Our resort work is very influenced by my residing in Miami…easy breezy and comfortable. That water-inspired vacation feeling you get sitting in Miami is the perfect way to immense yourself in design that makes the homes we design feel like the owner is on vacation. Miami however can have the opposite effect on me as well. Miami is often not relaxing but in turn more energizing and outdoorsy. It’s colorful and bright and we design some pretty fun spaces there.
-San Francisco is the polar opposite; the skies can be grey, foggy and windy. I get inspired to create an interior that’s calm and relaxing on a grey day when I’m in San Francisco. Urban concrete cities nurture an innate ability to keep your spaces nap-ready.
Speaking of travel, when designing a yacht interior, what are the challenges that you don’t experience in a residential project on land?
In a home on land, you keep surrounding yourself with objects that interest you and inspire you. On a yacht you can’t do that. You really have to find those layers within the basic furnishings with things like texture. Function of furniture also becomes way more important on a yacht.
-What is a misconception about designing for yachts, motor coach homes, or private aircraft?
People assume there are limitations but there’s absolutely none. There of course are certain requirements and regulations for products we have to follow but in terms of design and aesthetic the sky is the limit.
-List your favorite “rules to design by”…
Cohesiveness – ground your space
Editing – get rid of the useless and the clutter
Courage – throw in the unexpected
-What is the toughest part of editing after you have a general direction for a project? And the best part?
The best part of editing is the freeing sense of cleansing the space. We get to let go of things we accumulate and really don’t need. There’s a wonderful sense of organization after a good edit.
The toughest part of editing is getting rid of things you’ve held on to for a long time.
-Best way to pair tradition with contemporary styles?
I believe you should keep your upholstery and lighting clean-lined but comfortable. Bring in your traditional tables, accessories and smaller objects. Contemporary abstract artwork and traditional antique artwork blend nicely together as well.
-What design advice have you been given that you still carry with you?
Make sure your clients always feel like you care, especially when budgets are large. Every piece you purchase for them should matter.

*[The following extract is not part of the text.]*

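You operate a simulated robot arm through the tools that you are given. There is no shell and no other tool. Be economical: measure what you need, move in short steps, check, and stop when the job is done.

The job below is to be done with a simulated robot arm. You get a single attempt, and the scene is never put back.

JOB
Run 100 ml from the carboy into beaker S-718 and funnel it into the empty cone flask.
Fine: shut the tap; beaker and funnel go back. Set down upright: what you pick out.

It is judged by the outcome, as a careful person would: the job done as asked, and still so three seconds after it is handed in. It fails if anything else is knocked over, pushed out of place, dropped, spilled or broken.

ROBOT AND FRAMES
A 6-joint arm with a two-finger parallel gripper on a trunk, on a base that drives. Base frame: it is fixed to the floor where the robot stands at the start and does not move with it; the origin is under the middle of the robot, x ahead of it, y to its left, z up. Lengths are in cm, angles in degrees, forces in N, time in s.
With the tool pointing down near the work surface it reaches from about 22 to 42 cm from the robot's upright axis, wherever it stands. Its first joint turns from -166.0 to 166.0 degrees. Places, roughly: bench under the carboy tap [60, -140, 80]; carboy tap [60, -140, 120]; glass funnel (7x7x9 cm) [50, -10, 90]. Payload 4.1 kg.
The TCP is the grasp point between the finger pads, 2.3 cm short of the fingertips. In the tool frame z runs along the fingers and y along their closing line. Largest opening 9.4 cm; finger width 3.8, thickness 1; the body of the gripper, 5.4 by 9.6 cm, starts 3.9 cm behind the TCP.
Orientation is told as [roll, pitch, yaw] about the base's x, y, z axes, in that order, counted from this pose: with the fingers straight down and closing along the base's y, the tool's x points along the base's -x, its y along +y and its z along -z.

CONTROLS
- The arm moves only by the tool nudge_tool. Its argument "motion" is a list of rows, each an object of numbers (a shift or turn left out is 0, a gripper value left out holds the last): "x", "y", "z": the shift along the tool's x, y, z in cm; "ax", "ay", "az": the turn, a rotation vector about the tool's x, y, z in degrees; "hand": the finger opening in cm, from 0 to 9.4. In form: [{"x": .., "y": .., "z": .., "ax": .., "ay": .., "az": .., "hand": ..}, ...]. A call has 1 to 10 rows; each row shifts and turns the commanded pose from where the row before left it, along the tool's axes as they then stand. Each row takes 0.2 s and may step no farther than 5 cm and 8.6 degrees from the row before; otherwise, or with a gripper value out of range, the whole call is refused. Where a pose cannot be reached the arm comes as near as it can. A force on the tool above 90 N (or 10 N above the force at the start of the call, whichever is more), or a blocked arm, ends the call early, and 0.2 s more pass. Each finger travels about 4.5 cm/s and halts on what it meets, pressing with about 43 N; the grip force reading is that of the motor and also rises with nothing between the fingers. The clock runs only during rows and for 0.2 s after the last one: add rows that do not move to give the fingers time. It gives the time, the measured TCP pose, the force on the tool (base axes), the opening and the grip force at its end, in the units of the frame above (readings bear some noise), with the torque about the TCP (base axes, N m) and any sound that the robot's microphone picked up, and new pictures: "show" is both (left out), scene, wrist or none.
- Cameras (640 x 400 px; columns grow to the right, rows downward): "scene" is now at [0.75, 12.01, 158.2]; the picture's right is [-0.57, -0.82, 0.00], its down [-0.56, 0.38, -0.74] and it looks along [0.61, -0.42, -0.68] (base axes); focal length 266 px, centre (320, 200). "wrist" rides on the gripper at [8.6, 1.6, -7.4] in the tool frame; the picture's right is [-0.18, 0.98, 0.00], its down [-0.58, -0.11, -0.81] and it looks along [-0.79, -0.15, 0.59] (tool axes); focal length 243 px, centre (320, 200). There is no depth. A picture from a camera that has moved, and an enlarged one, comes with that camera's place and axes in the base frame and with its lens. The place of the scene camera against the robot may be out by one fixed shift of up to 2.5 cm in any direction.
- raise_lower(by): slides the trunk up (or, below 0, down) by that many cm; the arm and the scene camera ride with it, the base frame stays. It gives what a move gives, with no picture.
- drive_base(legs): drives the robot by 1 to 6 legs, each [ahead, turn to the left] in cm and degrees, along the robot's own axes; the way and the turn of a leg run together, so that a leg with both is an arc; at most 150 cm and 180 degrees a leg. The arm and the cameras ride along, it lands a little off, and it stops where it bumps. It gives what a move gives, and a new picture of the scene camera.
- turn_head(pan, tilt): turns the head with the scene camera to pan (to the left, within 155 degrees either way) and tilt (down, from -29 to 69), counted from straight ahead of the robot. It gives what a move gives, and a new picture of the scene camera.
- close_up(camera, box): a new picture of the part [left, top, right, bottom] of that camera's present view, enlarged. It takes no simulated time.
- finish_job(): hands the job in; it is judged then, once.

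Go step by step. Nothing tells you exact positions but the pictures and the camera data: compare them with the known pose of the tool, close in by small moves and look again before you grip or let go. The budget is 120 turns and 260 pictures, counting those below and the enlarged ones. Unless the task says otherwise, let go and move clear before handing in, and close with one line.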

-What are your thoughts on the many DIY shows that are currently such a rage? Ever want to host one?
I’m always inspired by a creative, easy-to-build project; the power of paint, fun storage ideas, etc. What I can’t stand is when some sort of short cut is made and things aren’t done properly because it might be harder. I would pass on a DIY hosting gig any day to get to share the experience of being the Principal of a big design firm. It’s so inspiring and exciting I think it would make a great TV show!
-We adore your title – Marc Thee for Barbie Kennedy Designs. Tell us a little about your designs and how they came to life.
Barbie Kennedy and I have been life-long friends so joining her on this tile collaboration was a no brainer. The big question for me when designing was, “How does it make someone feel?” There’s a tremendous anchoring sense, or sense of comfort, when you surround yourself with things that already exist in nature. We embraced the five elements—wood, fire, earth, metal, and water. That’s why in both collections you’ll see metals, woods, and stones that represent water and fire as it dances and reflects images. The stone colors include limestone, palomino, and graphite.
-And a few thoughts about bedding and the importance of a statement master room vs the kitchen being the focus in a home?
Crawling into bed is one of the biggest pleasures of your day and getting out of bed in the morning is one of the hardest things to make happen. That should tell you how important your experience in your Master Bedroom is. It should be as comfortable and as carefree and low maintenance as possible. The bedroom is very personal and intimate, the kitchen should make you want to gather with friends and family so they really are two separate experiences.
-Can you share a childhood memory that helped define your love of design?
When I was a child my family moved. My mother’s side of the family is all musicians, artists and creatives. By day 2 of our move, our new home was unboxed and art was hung and candles were lit. I’ll never forget that feeling I got when I walked into our new home and it already felt comfortable just because of the care my mother took in creating that environment for my family.
-If you weren’t a designer, what would you be?
I would be a funeral director. I actually once enrolled in the University of Miami mortuary school. I’m so inspired by my spiritual convictions and I think being able to care for people in a time of loss is so important.
I would also run an animal rescue shelter. It would be part time funeral director and part time animal shelter director. LOL.
-Where would we find you on a typical weekend morning?
Because I rarely get to start my day slowly, weekends allow that gift. I tend to rise early no matter what time I get to bed. I enjoy quiet time on the sofa, watching some television, answering a few business emails, and then I go straight to the gym. Weekend mornings are the brightest part of my week. It’s the time I take to be healthy and take care of myself.